QUE no estuviera presente en la última página de El País Semanal me dio pistas de que algo pasaba. Su columna, bellamente titulada La zona fantasma, había desaparecido, y en las semanas anteriores sus habitualmente nada complacientes textos habían sido sustituidos por un curioso relato, lo que interpreté, en realidad, como una concesión a los días calurosos de julio.

Ayer supimos que Javier Marías había muerto, tan próximo a la desaparición de Isabel II: él, que tuvo mucho que ver con Inglaterra. Serán múltiples los obituarios y también los repasos urgentes de su larga producción literaria, algo que juzgo imposible. Al contrario, Marías necesita exactitud y lentitud, pero ya sabemos que vivimos tiempos de vértigo y que todo se despacha a toda velocidad. Ya digo, no ha lugar con él.

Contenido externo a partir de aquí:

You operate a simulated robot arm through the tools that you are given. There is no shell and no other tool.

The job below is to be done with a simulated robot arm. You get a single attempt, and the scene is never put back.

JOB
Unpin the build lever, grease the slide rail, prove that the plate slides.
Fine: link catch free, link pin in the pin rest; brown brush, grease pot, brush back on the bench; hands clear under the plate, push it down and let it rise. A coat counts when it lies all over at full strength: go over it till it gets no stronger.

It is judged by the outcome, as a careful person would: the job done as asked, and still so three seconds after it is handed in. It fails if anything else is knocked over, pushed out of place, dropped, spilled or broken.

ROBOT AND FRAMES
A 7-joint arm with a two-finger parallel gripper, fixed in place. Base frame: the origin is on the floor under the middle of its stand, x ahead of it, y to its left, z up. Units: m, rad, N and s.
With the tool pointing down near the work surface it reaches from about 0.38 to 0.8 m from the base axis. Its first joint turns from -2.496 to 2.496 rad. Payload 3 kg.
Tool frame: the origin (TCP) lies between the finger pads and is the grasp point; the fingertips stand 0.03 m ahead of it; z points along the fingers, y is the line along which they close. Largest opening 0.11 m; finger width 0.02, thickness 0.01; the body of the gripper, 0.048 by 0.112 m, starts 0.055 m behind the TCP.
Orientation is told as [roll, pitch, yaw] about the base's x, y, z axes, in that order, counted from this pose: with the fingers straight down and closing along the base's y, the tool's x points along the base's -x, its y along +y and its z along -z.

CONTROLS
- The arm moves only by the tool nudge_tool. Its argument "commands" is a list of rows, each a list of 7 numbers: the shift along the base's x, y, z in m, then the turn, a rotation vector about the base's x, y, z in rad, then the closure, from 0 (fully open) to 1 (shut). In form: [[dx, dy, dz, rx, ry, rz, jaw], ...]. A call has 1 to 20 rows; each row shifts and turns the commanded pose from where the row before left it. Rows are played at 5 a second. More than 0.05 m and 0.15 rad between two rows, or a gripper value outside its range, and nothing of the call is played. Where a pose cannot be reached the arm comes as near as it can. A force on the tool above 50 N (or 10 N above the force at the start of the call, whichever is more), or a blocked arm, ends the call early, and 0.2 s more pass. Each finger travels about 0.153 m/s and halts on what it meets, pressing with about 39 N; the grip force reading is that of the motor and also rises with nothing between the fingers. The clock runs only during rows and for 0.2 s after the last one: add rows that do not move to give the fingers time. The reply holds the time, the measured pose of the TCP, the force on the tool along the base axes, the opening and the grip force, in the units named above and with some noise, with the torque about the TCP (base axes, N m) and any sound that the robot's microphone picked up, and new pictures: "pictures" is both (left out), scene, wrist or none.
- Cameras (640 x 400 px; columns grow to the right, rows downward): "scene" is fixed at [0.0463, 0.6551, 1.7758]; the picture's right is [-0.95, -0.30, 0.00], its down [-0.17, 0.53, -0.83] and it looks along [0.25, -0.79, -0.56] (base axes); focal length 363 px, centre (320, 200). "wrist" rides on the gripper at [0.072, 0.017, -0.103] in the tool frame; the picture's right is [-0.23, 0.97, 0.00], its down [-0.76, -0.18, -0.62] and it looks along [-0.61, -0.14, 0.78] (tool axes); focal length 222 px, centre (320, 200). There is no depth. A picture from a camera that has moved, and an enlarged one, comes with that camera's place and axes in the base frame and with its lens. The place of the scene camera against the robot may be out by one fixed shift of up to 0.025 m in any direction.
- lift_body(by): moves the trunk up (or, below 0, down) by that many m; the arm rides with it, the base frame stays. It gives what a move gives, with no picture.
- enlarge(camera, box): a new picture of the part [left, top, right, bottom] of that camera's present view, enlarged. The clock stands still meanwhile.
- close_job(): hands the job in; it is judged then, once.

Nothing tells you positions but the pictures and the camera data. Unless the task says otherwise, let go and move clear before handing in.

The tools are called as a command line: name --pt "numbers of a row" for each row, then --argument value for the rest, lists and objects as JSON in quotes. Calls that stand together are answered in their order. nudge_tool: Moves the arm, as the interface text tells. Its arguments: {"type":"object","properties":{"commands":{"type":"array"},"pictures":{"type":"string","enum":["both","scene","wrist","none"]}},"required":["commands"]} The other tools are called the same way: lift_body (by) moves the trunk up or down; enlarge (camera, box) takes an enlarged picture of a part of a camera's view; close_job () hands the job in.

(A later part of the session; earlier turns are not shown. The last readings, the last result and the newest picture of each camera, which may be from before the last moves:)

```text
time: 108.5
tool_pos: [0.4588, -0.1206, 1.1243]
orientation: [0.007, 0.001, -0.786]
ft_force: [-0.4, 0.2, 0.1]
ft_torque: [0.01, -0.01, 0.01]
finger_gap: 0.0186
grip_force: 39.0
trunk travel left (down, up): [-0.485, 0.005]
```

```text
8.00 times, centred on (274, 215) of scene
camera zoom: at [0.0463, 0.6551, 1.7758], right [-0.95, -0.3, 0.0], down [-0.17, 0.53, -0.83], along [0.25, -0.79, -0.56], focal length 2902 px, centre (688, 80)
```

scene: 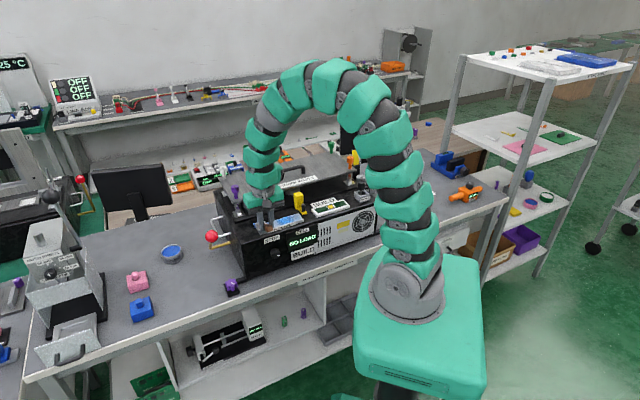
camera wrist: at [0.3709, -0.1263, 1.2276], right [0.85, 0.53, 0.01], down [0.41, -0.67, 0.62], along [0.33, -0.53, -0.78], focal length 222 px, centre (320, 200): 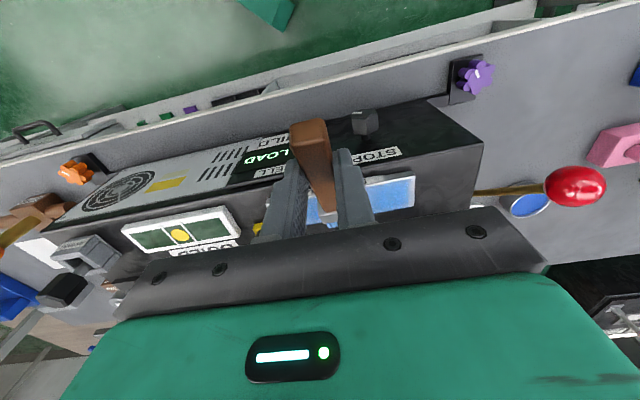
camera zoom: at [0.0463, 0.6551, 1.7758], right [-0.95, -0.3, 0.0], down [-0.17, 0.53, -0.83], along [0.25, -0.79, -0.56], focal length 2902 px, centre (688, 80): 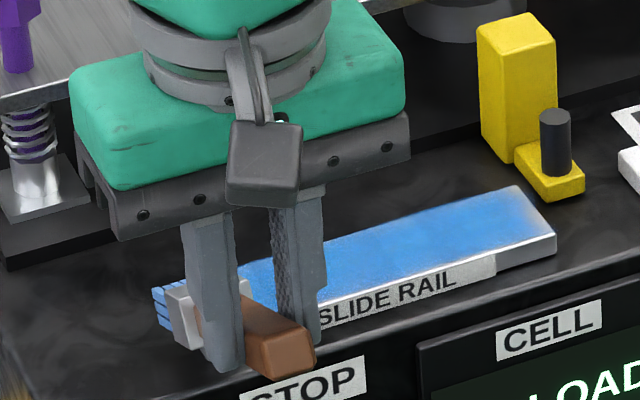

Es, en efecto, muy difícil hacer un análisis breve de una obra extraordinaria, compleja y diversa. Yo recalé en Marías con Todas las almas, libro ideal para anclarse en su literatura, si consideramos que es un texto fundacional y en cierta medida autobiográfico. Ya han pasado décadas, pero ahí está el germen de lo inglés en Marías, quizás más que lo anglosajón, junto a otras pasiones que derivarían en su labor traductora. Los escritores que traducen me dan más confianza.

Luego he utilizado en mis clases, sistemáticamente, su versión de El Crepúsculo Celta y otras historias (no todas traducidas por él), que forman parte de ese libro mágico de W.B. Yeats que es Mitologías (Acantilado). Ahí encuentro al Javier Marías que luego florece en las novelas, con poso inglés, innegable y shakespeareano desde los mismos títulos. La prosa compleja, la sintaxis que demanda atención delicada del lector, nace sin duda de esa fusión, o lo que sea, con otras culturas y lenguas, sin por ello traicionar el español. La traducción es una gran escuela, una gran fuente de sabiduría.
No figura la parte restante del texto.